▶ [YOUR TASK]
Print all of the data exactly. Give them as a JSON list of strings, one for each line, with blank lines left out.
::::
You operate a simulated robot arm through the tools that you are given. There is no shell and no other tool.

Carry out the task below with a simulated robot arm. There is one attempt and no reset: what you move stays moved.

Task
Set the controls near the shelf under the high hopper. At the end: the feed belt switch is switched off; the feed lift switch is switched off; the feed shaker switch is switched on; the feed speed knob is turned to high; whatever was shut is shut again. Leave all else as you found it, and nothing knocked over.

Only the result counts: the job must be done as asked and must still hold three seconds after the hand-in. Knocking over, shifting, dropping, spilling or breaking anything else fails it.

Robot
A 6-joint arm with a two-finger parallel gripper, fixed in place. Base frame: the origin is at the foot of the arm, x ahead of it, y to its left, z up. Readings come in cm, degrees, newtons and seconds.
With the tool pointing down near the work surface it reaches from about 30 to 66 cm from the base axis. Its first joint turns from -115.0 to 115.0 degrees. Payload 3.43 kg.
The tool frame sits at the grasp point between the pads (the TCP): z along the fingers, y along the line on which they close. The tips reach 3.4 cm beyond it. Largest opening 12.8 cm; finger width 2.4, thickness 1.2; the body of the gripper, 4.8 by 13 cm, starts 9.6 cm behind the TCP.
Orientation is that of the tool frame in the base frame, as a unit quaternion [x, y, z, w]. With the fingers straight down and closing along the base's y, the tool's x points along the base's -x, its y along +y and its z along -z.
::::
▶ [FULL OUTPUT]
[
  "You operate a simulated robot arm through the tools that you are given. There is no shell and no other tool.",
  "Carry out the task below with a simulated robot arm. There is one attempt and no reset: what you move stays moved.",
  "Task",
  "Set the controls near the shelf under the high hopper. At the end: the feed belt switch is switched off; the feed lift switch is switched off; the feed shaker switch is switched on; the feed speed knob is turned to high; whatever was shut is shut again. Leave all else as you found it, and nothing knocked over.",
  "Only the result counts: the job must be done as asked and must still hold three seconds after the hand-in. Knocking over, shifting, dropping, spilling or breaking anything else fails it.",
  "Robot",
  "A 6-joint arm with a two-finger parallel gripper, fixed in place. Base frame: the origin is at the foot of the arm, x ahead of it, y to its left, z up. Readings come in cm, degrees, newtons and seconds.",
  "With the tool pointing down near the work surface it reaches from about 30 to 66 cm from the base axis. Its first joint turns from -115.0 to 115.0 degrees. Payload 3.43 kg.",
  "The tool frame sits at the grasp point between the pads (the TCP): z along the fingers, y along the line on which they close. The tips reach 3.4 cm beyond it. Largest opening 12.8 cm; finger width 2.4, thickness 1.2; the body of the gripper, 4.8 by 13 cm, starts 9.6 cm behind the TCP.",
  "Orientation is that of the tool frame in the base frame, as a unit quaternion [x, y, z, w]. With the fingers straight down and closing along the base's y, the tool's x points along the base's -x, its y along +y and its z along -z."
]